◆ **Given information**
#####

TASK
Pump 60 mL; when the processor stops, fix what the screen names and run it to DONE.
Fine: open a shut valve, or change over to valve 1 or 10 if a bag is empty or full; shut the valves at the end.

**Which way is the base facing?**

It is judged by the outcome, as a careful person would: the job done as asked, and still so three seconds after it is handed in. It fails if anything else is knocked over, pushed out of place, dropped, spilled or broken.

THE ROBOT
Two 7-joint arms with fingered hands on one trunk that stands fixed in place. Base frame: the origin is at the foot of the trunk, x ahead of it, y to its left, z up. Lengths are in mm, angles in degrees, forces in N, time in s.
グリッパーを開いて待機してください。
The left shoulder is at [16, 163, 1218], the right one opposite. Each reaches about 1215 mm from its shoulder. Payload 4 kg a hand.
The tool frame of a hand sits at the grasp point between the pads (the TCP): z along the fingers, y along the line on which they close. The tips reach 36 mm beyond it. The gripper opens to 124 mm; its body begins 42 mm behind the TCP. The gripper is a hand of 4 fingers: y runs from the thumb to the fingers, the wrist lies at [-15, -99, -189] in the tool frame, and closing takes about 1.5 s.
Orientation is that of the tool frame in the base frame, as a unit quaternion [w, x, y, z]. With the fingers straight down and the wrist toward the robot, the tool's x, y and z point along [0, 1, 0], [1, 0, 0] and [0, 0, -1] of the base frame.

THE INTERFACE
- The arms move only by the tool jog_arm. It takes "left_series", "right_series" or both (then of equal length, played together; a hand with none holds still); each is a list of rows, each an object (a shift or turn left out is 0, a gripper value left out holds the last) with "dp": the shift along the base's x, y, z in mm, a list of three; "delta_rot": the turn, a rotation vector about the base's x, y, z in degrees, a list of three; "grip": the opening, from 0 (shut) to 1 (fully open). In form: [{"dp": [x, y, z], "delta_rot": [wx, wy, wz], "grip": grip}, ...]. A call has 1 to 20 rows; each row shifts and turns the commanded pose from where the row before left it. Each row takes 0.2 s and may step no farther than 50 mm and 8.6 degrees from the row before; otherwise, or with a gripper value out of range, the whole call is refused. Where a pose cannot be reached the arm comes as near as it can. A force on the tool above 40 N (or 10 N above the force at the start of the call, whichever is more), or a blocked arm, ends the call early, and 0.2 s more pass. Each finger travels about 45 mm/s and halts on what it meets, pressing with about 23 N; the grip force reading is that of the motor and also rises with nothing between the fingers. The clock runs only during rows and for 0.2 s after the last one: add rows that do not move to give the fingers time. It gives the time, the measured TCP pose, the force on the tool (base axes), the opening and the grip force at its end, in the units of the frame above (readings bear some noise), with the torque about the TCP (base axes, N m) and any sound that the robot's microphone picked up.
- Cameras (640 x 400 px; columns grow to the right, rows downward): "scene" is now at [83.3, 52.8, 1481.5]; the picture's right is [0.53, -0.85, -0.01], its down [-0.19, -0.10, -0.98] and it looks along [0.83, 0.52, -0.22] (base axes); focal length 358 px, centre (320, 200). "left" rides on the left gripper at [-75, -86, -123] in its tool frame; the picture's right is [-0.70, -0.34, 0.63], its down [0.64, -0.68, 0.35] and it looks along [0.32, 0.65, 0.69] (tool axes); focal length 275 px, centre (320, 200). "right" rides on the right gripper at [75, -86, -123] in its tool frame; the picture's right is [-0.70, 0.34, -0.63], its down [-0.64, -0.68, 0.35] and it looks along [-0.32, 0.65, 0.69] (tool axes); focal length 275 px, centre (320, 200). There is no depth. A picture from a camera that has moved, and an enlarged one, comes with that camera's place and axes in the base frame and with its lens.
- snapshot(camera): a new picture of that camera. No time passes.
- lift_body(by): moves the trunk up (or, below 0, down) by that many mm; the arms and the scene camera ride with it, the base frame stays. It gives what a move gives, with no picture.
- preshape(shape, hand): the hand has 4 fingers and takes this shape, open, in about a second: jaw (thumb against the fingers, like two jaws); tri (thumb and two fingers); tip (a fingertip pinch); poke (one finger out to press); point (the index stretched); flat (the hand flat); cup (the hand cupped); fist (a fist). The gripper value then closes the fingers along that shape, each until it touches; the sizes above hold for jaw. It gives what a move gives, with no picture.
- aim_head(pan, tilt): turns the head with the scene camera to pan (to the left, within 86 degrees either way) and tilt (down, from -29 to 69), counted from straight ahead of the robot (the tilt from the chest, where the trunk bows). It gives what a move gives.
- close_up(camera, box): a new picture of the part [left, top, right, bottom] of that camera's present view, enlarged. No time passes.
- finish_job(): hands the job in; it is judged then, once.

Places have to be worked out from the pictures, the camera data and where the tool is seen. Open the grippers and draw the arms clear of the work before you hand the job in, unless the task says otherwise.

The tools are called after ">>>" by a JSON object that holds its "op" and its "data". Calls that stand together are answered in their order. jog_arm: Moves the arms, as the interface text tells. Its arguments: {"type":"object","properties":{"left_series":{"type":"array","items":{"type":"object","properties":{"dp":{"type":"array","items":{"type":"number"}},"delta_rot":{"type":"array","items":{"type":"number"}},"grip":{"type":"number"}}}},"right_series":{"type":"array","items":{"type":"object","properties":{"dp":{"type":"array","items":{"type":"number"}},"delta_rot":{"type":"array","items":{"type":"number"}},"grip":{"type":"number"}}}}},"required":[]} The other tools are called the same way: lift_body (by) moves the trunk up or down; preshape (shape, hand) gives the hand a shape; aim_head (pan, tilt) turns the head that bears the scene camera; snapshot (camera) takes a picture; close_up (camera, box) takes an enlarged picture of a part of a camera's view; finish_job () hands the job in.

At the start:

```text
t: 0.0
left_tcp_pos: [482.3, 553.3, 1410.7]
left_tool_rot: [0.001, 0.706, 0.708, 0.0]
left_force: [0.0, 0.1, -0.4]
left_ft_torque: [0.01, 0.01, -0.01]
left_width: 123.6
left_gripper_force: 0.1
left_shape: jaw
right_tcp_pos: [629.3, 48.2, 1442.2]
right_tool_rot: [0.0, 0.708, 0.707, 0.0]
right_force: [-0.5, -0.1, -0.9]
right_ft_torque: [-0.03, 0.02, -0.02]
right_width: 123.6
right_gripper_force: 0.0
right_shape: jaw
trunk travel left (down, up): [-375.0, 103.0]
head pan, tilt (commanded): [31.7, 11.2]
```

#####

◆ **Objective**
Give the listing again, word for word. Give them as a JSON list of strings, one for each line, with blank lines left out.

◆ **Answer to this exercise**
[
  "TASK",
  "Pump 60 mL; when the processor stops, fix what the screen names and run it to DONE.",
  "Fine: open a shut valve, or change over to valve 1 or 10 if a bag is empty or full; shut the valves at the end.",
  "**Which way is the base facing?**",
  "It is judged by the outcome, as a careful person would: the job done as asked, and still so three seconds after it is handed in. It fails if anything else is knocked over, pushed out of place, dropped, spilled or broken.",
  "THE ROBOT",
  "Two 7-joint arms with fingered hands on one trunk that stands fixed in place. Base frame: the origin is at the foot of the trunk, x ahead of it, y to its left, z up. Lengths are in mm, angles in degrees, forces in N, time in s.",
  "グリッパーを開いて待機してください。",
  "The left shoulder is at [16, 163, 1218], the right one opposite. Each reaches about 1215 mm from its shoulder. Payload 4 kg a hand.",
  "The tool frame of a hand sits at the grasp point between the pads (the TCP): z along the fingers, y along the line on which they close. The tips reach 36 mm beyond it. The gripper opens to 124 mm; its body begins 42 mm behind the TCP. The gripper is a hand of 4 fingers: y runs from the thumb to the fingers, the wrist lies at [-15, -99, -189] in the tool frame, and closing takes about 1.5 s.",
  "Orientation is that of the tool frame in the base frame, as a unit quaternion [w, x, y, z]. With the fingers straight down and the wrist toward the robot, the tool's x, y and z point along [0, 1, 0], [1, 0, 0] and [0, 0, -1] of the base frame.",
  "THE INTERFACE",
  "- The arms move only by the tool jog_arm. It takes \"left_series\", \"right_series\" or both (then of equal length, played together; a hand with none holds still); each is a list of rows, each an object (a shift or turn left out is 0, a gripper value left out holds the last) with \"dp\": the shift along the base's x, y, z in mm, a list of three; \"delta_rot\": the turn, a rotation vector about the base's x, y, z in degrees, a list of three; \"grip\": the opening, from 0 (shut) to 1 (fully open). In form: [{\"dp\": [x, y, z], \"delta_rot\": [wx, wy, wz], \"grip\": grip}, ...]. A call has 1 to 20 rows; each row shifts and turns the commanded pose from where the row before left it. Each row takes 0.2 s and may step no farther than 50 mm and 8.6 degrees from the row before; otherwise, or with a gripper value out of range, the whole call is refused. Where a pose cannot be reached the arm comes as near as it can. A force on the tool above 40 N (or 10 N above the force at the start of the call, whichever is more), or a blocked arm, ends the call early, and 0.2 s more pass. Each finger travels about 45 mm/s and halts on what it meets, pressing with about 23 N; the grip force reading is that of the motor and also rises with nothing between the fingers. The clock runs only during rows and for 0.2 s after the last one: add rows that do not move to give the fingers time. It gives the time, the measured TCP pose, the force on the tool (base axes), the opening and the grip force at its end, in the units of the frame above (readings bear some noise), with the torque about the TCP (base axes, N m) and any sound that the robot's microphone picked up.",
  "- Cameras (640 x 400 px; columns grow to the right, rows downward): \"scene\" is now at [83.3, 52.8, 1481.5]; the picture's right is [0.53, -0.85, -0.01], its down [-0.19, -0.10, -0.98] and it looks along [0.83, 0.52, -0.22] (base axes); focal length 358 px, centre (320, 200). \"left\" rides on the left gripper at [-75, -86, -123] in its tool frame; the picture's right is [-0.70, -0.34, 0.63], its down [0.64, -0.68, 0.35] and it looks along [0.32, 0.65, 0.69] (tool axes); focal length 275 px, centre (320, 200). \"right\" rides on the right gripper at [75, -86, -123] in its tool frame; the picture's right is [-0.70, 0.34, -0.63], its down [-0.64, -0.68, 0.35] and it looks along [-0.32, 0.65, 0.69] (tool axes); focal length 275 px, centre (320, 200). There is no depth. A picture from a camera that has moved, and an enlarged one, comes with that camera's place and axes in the base frame and with its lens.",
  "- snapshot(camera): a new picture of that camera. No time passes.",
  "- lift_body(by): moves the trunk up (or, below 0, down) by that many mm; the arms and the scene camera ride with it, the base frame stays. It gives what a move gives, with no picture.",
  "- preshape(shape, hand): the hand has 4 fingers and takes this shape, open, in about a second: jaw (thumb against the fingers, like two jaws); tri (thumb and two fingers); tip (a fingertip pinch); poke (one finger out to press); point (the index stretched); flat (the hand flat); cup (the hand cupped); fist (a fist). The gripper value then closes the fingers along that shape, each until it touches; the sizes above hold for jaw. It gives what a move gives, with no picture.",
  "- aim_head(pan, tilt): turns the head with the scene camera to pan (to the left, within 86 degrees either way) and tilt (down, from -29 to 69), counted from straight ahead of the robot (the tilt from the chest, where the trunk bows). It gives what a move gives.",
  "- close_up(camera, box): a new picture of the part [left, top, right, bottom] of that camera's present view, enlarged. No time passes.",
  "- finish_job(): hands the job in; it is judged then, once.",
  "Places have to be worked out from the pictures, the camera data and where the tool is seen. Open the grippers and draw the arms clear of the work before you hand the job in, unless the task says otherwise.",
  "The tools are called after \">>>\" by a JSON object that holds its \"op\" and its \"data\". Calls that stand together are answered in their order. jog_arm: Moves the arms, as the interface text tells. Its arguments: {\"type\":\"object\",\"properties\":{\"left_series\":{\"type\":\"array\",\"items\":{\"type\":\"object\",\"properties\":{\"dp\":{\"type\":\"array\",\"items\":{\"type\":\"number\"}},\"delta_rot\":{\"type\":\"array\",\"items\":{\"type\":\"number\"}},\"grip\":{\"type\":\"number\"}}}},\"right_series\":{\"type\":\"array\",\"items\":{\"type\":\"object\",\"properties\":{\"dp\":{\"type\":\"array\",\"items\":{\"type\":\"number\"}},\"delta_rot\":{\"type\":\"array\",\"items\":{\"type\":\"number\"}},\"grip\":{\"type\":\"number\"}}}}},\"required\":[]} The other tools are called the same way: lift_body (by) moves the trunk up or down; preshape (shape, hand) gives the hand a shape; aim_head (pan, tilt) turns the head that bears the scene camera; snapshot (camera) takes a picture; close_up (camera, box) takes an enlarged picture of a part of a camera's view; finish_job () hands the job in.",
  "At the start:",
  "```text",
  "t: 0.0",
  "left_tcp_pos: [482.3, 553.3, 1410.7]",
  "left_tool_rot: [0.001, 0.706, 0.708, 0.0]",
  "left_force: [0.0, 0.1, -0.4]",
  "left_ft_torque: [0.01, 0.01, -0.01]",
  "left_width: 123.6",
  "left_gripper_force: 0.1",
  "left_shape: jaw",
  "right_tcp_pos: [629.3, 48.2, 1442.2]",
  "right_tool_rot: [0.0, 0.708, 0.707, 0.0]",
  "right_force: [-0.5, -0.1, -0.9]",
  "right_ft_torque: [-0.03, 0.02, -0.02]",
  "right_width: 123.6",
  "right_gripper_force: 0.0",
  "right_shape: jaw",
  "trunk travel left (down, up): [-375.0, 103.0]",
  "head pan, tilt (commanded): [31.7, 11.2]",
  "```"
]